Such was the Roman Senate - an assembly of nobles, whether patrician or
plebeian. The descendants of all who had filled curule magistracies were
_nobiles_, and had the privilege of placing in the atrium of the
house the images and titles of their ancestors - an heraldic distinction
in substance. And as the patricians carried back their pedigree to the
remotest historical period, there was great pride of blood. Few
plebeians could boast of a remote and illustrious ancestry, and every
plebeian who obtained a curule office, was the founder of his family's
nobility, like Cicero - a _novus homo_. This nobility contrived to
keep possession of all the great offices, and it was difficult for a new
man to get access to their ranks. The distinction of Patrician
and Plebeian was secondary, after the _Gracchi_ to that of
_Nobilitas_, yet it was rare to find a patrician gens the families
of which had not enjoyed the highest honors many times over.

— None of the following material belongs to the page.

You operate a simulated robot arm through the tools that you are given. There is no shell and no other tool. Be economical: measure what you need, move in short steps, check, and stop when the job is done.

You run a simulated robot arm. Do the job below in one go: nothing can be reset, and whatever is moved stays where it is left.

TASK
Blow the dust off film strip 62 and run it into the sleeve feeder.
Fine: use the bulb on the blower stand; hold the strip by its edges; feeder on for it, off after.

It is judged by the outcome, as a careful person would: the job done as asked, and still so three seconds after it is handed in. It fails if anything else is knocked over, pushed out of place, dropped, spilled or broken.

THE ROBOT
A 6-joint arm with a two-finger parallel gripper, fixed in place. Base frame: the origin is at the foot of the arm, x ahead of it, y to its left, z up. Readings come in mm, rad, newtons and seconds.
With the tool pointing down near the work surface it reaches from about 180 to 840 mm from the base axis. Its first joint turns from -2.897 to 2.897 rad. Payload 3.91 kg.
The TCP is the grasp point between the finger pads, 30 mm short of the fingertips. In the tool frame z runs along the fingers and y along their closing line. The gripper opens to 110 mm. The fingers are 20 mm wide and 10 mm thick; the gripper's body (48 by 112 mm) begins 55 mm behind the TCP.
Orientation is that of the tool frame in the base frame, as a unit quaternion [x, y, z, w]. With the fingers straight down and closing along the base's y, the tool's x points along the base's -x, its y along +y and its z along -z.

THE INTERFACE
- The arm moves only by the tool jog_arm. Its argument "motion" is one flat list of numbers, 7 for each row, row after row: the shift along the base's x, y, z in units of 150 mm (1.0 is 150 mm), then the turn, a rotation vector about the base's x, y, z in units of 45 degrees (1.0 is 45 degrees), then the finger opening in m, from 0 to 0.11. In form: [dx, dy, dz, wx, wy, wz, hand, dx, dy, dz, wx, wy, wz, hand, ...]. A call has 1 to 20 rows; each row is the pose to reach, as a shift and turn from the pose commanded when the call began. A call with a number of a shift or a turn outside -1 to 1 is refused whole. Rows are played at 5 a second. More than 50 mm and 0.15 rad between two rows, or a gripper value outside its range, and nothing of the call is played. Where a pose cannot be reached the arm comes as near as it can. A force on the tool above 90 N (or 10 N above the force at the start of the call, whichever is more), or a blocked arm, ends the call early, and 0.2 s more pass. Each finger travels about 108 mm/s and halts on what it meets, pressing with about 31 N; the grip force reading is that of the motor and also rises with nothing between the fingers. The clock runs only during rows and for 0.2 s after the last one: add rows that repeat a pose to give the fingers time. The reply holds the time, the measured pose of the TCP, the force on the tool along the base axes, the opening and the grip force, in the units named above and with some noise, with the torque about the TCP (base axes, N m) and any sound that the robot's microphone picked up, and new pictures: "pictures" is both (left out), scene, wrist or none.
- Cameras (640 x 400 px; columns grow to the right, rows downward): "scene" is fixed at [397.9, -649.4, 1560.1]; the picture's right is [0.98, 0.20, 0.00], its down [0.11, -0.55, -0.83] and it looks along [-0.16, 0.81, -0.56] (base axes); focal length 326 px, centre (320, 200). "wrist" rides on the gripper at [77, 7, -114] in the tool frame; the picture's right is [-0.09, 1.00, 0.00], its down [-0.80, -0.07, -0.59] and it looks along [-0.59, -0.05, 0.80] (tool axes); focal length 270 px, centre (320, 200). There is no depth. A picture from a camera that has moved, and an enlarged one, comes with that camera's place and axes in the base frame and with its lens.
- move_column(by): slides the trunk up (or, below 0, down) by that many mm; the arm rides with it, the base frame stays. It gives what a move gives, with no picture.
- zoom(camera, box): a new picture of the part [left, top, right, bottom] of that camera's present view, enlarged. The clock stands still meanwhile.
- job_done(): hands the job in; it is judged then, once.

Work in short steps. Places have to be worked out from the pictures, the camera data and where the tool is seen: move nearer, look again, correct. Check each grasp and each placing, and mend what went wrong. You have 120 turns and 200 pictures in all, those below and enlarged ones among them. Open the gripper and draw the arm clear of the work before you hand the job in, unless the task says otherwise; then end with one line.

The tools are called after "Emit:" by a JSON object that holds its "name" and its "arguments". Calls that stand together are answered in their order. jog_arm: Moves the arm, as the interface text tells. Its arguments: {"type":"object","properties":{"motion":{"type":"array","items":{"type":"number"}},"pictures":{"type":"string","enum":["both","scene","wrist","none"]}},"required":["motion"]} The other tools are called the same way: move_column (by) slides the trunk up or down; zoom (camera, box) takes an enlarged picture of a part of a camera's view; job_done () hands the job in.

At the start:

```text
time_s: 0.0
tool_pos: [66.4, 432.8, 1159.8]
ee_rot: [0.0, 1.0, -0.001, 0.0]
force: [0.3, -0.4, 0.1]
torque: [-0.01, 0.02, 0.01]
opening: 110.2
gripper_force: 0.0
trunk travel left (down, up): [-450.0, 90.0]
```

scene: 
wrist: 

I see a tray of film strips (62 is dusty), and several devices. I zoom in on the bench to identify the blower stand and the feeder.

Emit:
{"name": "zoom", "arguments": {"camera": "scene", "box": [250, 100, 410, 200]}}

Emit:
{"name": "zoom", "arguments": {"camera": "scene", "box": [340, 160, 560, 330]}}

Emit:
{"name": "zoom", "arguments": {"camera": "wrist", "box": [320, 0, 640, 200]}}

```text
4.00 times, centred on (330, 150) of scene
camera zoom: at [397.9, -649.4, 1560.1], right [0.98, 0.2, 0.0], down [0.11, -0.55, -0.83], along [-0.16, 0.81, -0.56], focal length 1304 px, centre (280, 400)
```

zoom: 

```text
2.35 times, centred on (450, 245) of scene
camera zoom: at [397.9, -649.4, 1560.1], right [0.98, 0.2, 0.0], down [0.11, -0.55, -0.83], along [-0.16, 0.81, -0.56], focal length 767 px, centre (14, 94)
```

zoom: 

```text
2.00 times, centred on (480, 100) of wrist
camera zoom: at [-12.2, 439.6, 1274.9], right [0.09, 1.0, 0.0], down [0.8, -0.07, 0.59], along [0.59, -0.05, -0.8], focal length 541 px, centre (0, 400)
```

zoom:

Thus the
aristocracy was composed of the families of those who had held the
highest offices of the state; but as these offices were controlled by
the Senate and enjoyed by the patricians chiefly, it was difficult to
determine whether nobility was the result of patrician blood, or the
possession of great offices. A man could scarcely be a patrician who had
not held a great office; nor could he often hold a great office unless
he were a patrician. The great offices were held in succession by the
members of the Senate. The two consuls, the ten tribunes, the eight
praetors in the time of Sulla - the twenty quaestors, together with the
governors of provinces, and the generals who were selected from the
Senate, or belonged to it, would necessarily compose a large part of the
nobility, when their term of office lasted but a limited time, so that a
senator with any ability was sure, in the course of his life, of the
highest honors of the state.

[Sidenote: But only those who had distinguished themselves.]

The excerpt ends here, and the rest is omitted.